▶ [Instruction A]: Begin with the line containing "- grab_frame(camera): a" and end with the line containing "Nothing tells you"; set down that block verbatim and nothing else.

Start of Excerpt

´Hände hoch!´ Per Selbsttest herausfinden, ob man zur Polizei passt. Berliner Polizei macht es möglich.

Aus Personalmarketingsicht gehört der Beruf „Polizist(in)“ sicher zu den – sagen wir mal – „ambivalentesten“, mit denen man es zu tun bekommen kann.

Auf der einen Seite findet sich die Polizei jedes Jahr wieder auf den vordersten Plätzen des Trendence-Schülerbarometers. Zudem gibt es bei der Polizei normalerweise auch keinen Mangel an Bewerbern – rein quantitativ betrachtet -, so dass man dort auch tatsächlich auswählen kann. An Attraktivität scheint es also nicht zu mangeln…

TrendenceRanking_15

Auf der anderen Seite gibt es aber wohl kaum ein Berufsbild, das derart von Stereotypen geprägt ist.

End of Excerpt

▶ [Instruction B]: Retype the section of the excerpt that opens with "Auf der einen" and closes with "Stereotypen geprägt ist.".

Start of Supplied entries

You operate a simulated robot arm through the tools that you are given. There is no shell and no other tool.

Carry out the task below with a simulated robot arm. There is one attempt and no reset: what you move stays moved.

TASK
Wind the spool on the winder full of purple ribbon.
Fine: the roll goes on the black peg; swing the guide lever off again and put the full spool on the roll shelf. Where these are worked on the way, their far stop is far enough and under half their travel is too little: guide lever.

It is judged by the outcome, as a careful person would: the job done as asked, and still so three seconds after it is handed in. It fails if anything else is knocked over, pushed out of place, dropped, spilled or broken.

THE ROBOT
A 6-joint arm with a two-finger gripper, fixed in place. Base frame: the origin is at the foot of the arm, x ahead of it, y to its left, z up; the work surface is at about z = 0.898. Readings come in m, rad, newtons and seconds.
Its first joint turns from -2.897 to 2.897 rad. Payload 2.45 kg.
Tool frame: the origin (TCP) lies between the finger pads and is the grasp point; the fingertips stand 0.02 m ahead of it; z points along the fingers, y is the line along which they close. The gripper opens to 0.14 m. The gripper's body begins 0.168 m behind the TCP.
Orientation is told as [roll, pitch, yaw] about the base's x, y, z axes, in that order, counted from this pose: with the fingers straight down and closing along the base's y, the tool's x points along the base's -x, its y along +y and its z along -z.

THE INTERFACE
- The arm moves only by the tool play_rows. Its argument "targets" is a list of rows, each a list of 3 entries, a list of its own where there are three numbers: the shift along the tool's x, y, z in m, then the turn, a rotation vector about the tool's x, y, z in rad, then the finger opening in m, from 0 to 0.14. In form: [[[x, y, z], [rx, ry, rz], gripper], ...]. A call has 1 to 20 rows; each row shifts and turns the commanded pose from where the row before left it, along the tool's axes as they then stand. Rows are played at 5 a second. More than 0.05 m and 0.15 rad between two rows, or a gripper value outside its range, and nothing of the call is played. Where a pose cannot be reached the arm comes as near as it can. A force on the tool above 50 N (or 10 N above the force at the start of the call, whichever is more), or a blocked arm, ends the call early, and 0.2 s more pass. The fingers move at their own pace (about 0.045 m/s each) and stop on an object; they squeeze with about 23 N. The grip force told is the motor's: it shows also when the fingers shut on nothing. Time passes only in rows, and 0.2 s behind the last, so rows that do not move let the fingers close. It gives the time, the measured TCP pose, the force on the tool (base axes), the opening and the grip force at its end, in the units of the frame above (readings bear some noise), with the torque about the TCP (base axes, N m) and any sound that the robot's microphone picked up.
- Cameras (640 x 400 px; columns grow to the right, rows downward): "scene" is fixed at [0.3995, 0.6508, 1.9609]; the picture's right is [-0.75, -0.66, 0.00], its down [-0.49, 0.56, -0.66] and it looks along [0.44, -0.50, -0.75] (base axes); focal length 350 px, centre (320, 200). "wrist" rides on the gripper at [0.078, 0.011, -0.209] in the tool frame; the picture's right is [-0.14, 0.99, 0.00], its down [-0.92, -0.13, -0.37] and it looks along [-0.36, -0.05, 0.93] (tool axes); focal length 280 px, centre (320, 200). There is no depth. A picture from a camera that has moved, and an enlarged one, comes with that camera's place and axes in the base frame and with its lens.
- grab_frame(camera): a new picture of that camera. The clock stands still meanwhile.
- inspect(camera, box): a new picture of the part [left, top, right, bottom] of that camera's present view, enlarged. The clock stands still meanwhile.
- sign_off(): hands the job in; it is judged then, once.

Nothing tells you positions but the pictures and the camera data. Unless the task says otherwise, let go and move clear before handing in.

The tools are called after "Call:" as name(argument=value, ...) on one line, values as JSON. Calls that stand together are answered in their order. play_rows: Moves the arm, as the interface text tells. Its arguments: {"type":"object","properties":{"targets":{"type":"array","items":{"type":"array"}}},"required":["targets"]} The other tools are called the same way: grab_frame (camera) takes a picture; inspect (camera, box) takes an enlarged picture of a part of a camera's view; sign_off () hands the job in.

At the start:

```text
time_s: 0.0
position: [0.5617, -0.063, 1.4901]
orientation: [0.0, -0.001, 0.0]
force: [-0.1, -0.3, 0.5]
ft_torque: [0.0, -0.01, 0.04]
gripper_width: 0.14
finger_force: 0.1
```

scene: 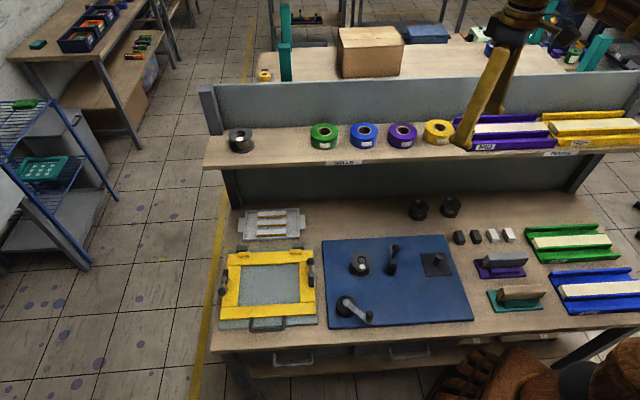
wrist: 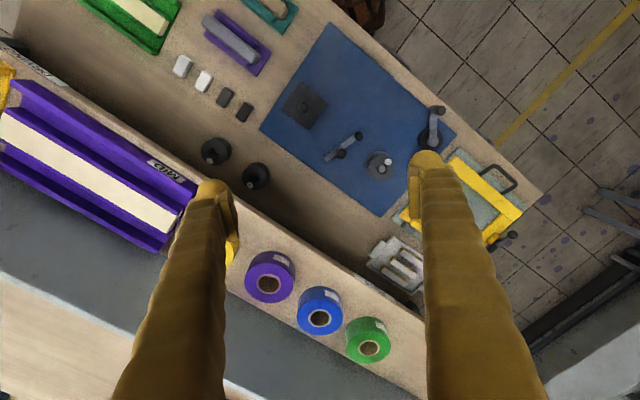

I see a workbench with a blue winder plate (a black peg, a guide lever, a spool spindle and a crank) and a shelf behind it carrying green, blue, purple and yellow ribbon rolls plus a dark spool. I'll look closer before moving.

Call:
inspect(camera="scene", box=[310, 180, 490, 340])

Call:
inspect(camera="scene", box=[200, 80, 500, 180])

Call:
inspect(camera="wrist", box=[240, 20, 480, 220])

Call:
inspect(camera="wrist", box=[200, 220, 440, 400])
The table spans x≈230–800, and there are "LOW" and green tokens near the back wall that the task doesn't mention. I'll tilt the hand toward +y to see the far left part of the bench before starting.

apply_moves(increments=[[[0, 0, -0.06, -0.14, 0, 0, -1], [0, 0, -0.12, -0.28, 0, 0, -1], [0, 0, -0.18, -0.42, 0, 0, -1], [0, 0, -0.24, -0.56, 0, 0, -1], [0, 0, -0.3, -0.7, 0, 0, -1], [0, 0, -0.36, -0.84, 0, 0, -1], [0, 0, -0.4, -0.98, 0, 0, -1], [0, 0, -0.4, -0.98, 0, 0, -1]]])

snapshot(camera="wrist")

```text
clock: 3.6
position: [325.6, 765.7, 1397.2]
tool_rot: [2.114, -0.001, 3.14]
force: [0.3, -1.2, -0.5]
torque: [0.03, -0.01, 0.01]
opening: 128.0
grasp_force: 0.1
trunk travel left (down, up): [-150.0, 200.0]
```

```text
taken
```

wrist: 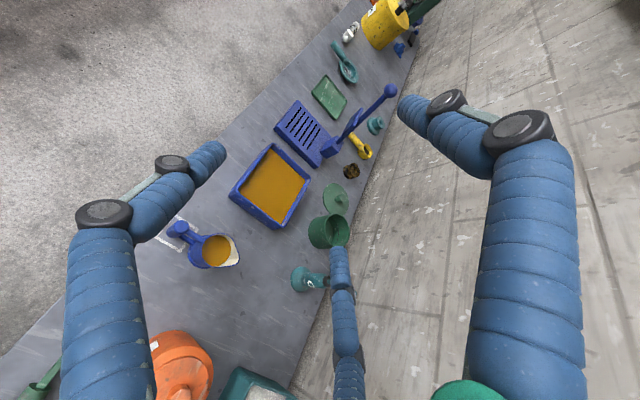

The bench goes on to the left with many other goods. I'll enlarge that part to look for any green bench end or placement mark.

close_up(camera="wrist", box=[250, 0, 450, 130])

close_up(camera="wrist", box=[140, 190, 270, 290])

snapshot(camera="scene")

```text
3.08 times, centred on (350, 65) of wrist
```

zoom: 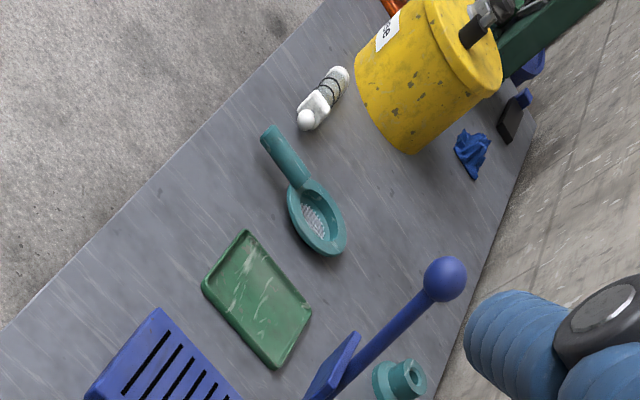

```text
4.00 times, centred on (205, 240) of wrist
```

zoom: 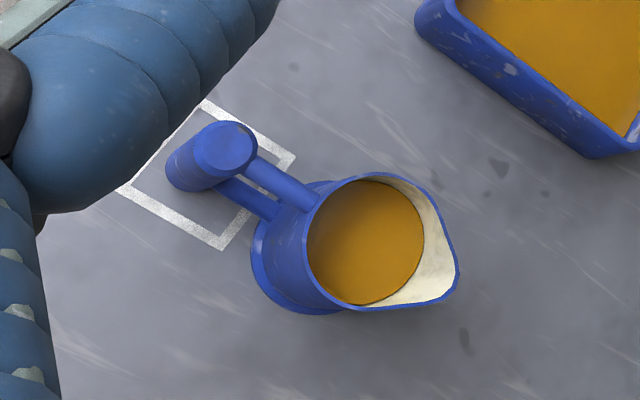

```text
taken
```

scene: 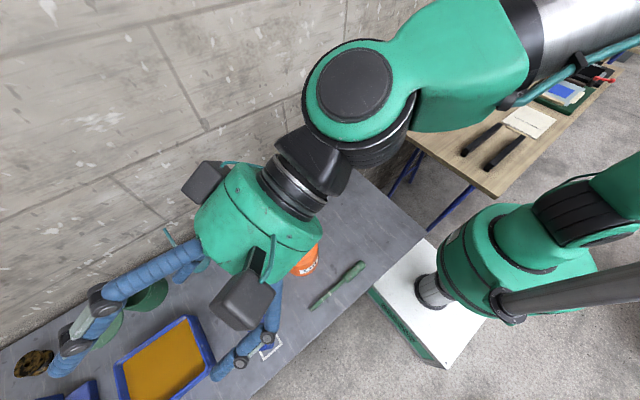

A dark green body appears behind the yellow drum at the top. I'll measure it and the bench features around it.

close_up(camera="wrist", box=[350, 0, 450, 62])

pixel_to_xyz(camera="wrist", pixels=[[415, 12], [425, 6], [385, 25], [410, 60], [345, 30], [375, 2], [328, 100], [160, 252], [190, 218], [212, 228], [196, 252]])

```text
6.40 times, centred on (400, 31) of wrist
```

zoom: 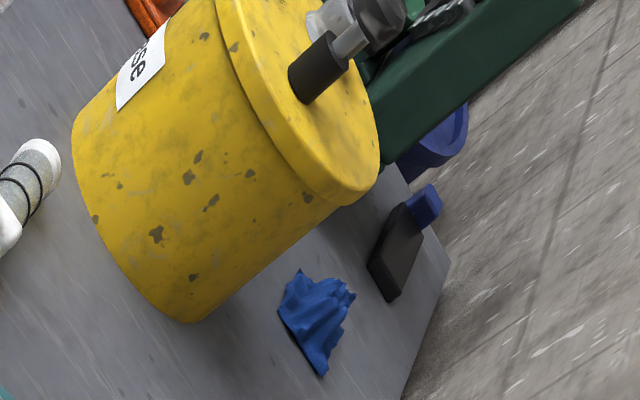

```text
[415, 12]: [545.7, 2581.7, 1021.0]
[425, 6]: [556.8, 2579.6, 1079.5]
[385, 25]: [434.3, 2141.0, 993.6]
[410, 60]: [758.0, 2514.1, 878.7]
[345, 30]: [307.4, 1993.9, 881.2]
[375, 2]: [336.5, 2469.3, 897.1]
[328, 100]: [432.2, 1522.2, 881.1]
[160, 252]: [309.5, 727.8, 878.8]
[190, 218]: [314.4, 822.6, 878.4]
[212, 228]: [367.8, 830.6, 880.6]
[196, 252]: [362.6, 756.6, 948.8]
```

End of Supplied entries

▶ [Written answer A]:
- grab_frame(camera): a new picture of that camera. The clock stands still meanwhile.
- inspect(camera, box): a new picture of the part [left, top, right, bottom] of that camera's present view, enlarged. The clock stands still meanwhile.
- sign_off(): hands the job in; it is judged then, once.

Nothing tells you positions but the pictures and the camera data. Unless the task says otherwise, let go and move clear before handing in.

▶ [Written answer B]:
Auf der einen Seite findet sich die Polizei jedes Jahr wieder auf den vordersten Plätzen des Trendence-Schülerbarometers. Zudem gibt es bei der Polizei normalerweise auch keinen Mangel an Bewerbern – rein quantitativ betrachtet -, so dass man dort auch tatsächlich auswählen kann. An Attraktivität scheint es also nicht zu mangeln…

TrendenceRanking_15

Auf der anderen Seite gibt es aber wohl kaum ein Berufsbild, das derart von Stereotypen geprägt ist.